The overarching work is an ambitious one, consisting of numerous project essays showing different aspects of Cuban life. He has described it as, “A photo-biography of the island and its traditions, a ‘project of life’ that aims to document the Cuban people from different perspectives, little by little and without an end date.” His first project book is due to be published in late 2020 and will include a number of exhibitions around the island.
While no longer teaching engineering, Luis’ is a much sought after photography instructor. Magdalena Solé, an Academy Award-winning photographer for “Man on Wire” said of him, “Luis Alarcón is a fantastic photographer and great teacher with intimate and unique access to Cuba.”
There is so much interest we talked to Luis about, so many interesting facets to his work, that we had to narrow it down quite a lot. The interview that follows offers insight into his general philosophy and approach, as well as behind the scenes commentary on select images. Three essays have been combined into two series for the purposes of this article. The first is an inside look at an Afro-Cuban dance troupe, the second about the last days of the “jumpers” of Havana’s iconic Malecon Wall.
“…Cuba is a place where the ethnic groups commonly intermarry and live in harmony together; a place where racism is almost non-existent.”Luis Alarcón
PhotoEskape: First off Luis, thank you for agreeing to the interview.
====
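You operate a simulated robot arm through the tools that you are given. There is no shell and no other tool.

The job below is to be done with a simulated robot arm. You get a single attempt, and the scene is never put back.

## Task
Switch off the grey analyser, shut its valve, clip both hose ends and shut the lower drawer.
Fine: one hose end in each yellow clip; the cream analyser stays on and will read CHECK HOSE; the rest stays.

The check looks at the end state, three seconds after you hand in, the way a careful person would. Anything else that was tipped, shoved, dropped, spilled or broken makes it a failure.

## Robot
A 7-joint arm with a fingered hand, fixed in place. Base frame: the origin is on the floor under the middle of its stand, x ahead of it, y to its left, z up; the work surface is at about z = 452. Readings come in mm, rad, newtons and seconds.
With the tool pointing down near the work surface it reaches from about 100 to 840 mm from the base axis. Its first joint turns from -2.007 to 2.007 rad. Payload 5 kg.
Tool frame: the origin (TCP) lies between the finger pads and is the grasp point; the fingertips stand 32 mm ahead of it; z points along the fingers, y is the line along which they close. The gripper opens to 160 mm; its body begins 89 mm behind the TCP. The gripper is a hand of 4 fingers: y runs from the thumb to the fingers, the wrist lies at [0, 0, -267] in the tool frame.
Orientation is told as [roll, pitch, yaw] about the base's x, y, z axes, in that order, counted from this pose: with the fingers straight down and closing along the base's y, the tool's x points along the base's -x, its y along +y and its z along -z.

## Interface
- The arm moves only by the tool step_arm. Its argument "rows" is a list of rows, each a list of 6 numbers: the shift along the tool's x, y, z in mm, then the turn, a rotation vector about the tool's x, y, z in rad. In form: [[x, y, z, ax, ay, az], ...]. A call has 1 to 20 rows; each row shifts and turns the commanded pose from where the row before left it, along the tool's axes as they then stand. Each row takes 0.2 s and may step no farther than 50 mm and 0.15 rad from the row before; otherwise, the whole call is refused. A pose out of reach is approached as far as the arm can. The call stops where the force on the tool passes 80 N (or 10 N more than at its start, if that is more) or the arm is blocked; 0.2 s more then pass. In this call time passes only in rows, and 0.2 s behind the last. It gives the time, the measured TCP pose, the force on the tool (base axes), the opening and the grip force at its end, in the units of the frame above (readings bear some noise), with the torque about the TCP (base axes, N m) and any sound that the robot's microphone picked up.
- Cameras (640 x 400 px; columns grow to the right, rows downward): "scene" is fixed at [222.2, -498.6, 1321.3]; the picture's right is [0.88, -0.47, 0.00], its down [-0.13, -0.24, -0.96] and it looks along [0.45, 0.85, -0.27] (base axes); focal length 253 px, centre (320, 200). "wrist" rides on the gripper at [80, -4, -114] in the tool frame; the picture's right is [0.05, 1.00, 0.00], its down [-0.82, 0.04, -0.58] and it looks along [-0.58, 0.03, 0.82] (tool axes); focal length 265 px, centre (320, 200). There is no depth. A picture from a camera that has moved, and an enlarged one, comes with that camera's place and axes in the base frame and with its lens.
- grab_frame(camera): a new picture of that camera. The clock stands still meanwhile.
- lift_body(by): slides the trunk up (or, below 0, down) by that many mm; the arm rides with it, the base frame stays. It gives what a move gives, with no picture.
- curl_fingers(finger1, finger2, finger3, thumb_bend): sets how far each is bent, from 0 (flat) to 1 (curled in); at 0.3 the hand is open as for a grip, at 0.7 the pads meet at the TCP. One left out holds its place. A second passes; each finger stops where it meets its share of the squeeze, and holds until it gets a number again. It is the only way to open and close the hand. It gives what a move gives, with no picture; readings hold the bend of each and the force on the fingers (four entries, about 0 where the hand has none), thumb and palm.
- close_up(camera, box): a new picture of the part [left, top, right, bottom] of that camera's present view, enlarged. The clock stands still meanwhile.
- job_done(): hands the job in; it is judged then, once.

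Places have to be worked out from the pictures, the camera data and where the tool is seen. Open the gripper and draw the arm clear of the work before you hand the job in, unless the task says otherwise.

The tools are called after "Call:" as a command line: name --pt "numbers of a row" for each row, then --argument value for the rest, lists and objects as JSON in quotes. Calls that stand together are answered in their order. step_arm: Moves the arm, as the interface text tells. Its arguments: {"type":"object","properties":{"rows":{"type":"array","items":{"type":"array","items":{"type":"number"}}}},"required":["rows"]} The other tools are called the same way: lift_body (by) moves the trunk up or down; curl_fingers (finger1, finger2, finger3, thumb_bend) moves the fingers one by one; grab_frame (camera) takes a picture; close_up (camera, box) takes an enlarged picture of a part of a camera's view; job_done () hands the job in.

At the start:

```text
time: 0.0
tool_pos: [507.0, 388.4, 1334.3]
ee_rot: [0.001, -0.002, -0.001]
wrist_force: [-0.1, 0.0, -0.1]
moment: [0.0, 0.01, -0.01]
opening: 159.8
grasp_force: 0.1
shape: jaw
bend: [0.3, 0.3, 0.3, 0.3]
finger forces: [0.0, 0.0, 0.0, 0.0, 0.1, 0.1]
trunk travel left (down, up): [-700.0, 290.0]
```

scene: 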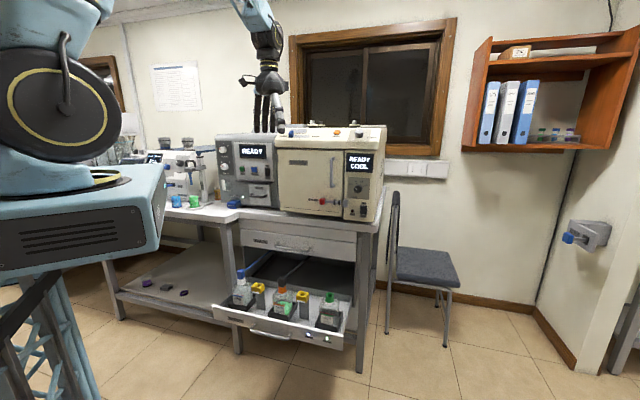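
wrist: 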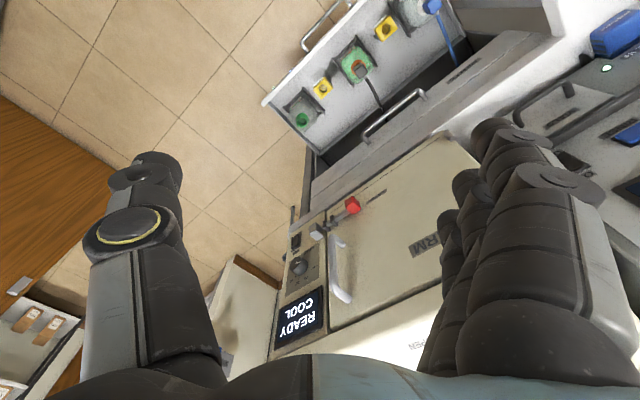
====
Luis Alarcón: Thank you. I’m happy to appear in a major online publication aimed at photographers. I think it’s the best forum to discuss my pictures and ideas as a photographic storyteller. My work is primarily aimed at photographers; that is my group, the group of humans who speak my language.
PE: Speaking of photographers, who would you cite as your main influences and inspirations?
LA: There are many, but to name a few in no particular order… Since we are focused on Cuba here, Ernesto Bazan was a revelation for me. In him, I discovered a form of photography that was quite different, not standard at all, often rough, often layered in unusual ways. His trilogy of books on Cuba is a masterpiece. I also admire and have learned a lot from the work of Spanish photographers Tino Soriano and Juan Manuel Diaz Burgos. David Allan Harvey and his masterful compositions is another one I admire.
PE: I think most photographers will find it remarkable that you’ve made Cuba your lifelong project and have studied it so closely. Of course, any good documentary photographer will learn all they can about a particular subject matter before immersing themselves to make their photographs, but you have taken this to a rare level. One overarching project with numerous facets years in the making and with no end date. How did such a big decision come about?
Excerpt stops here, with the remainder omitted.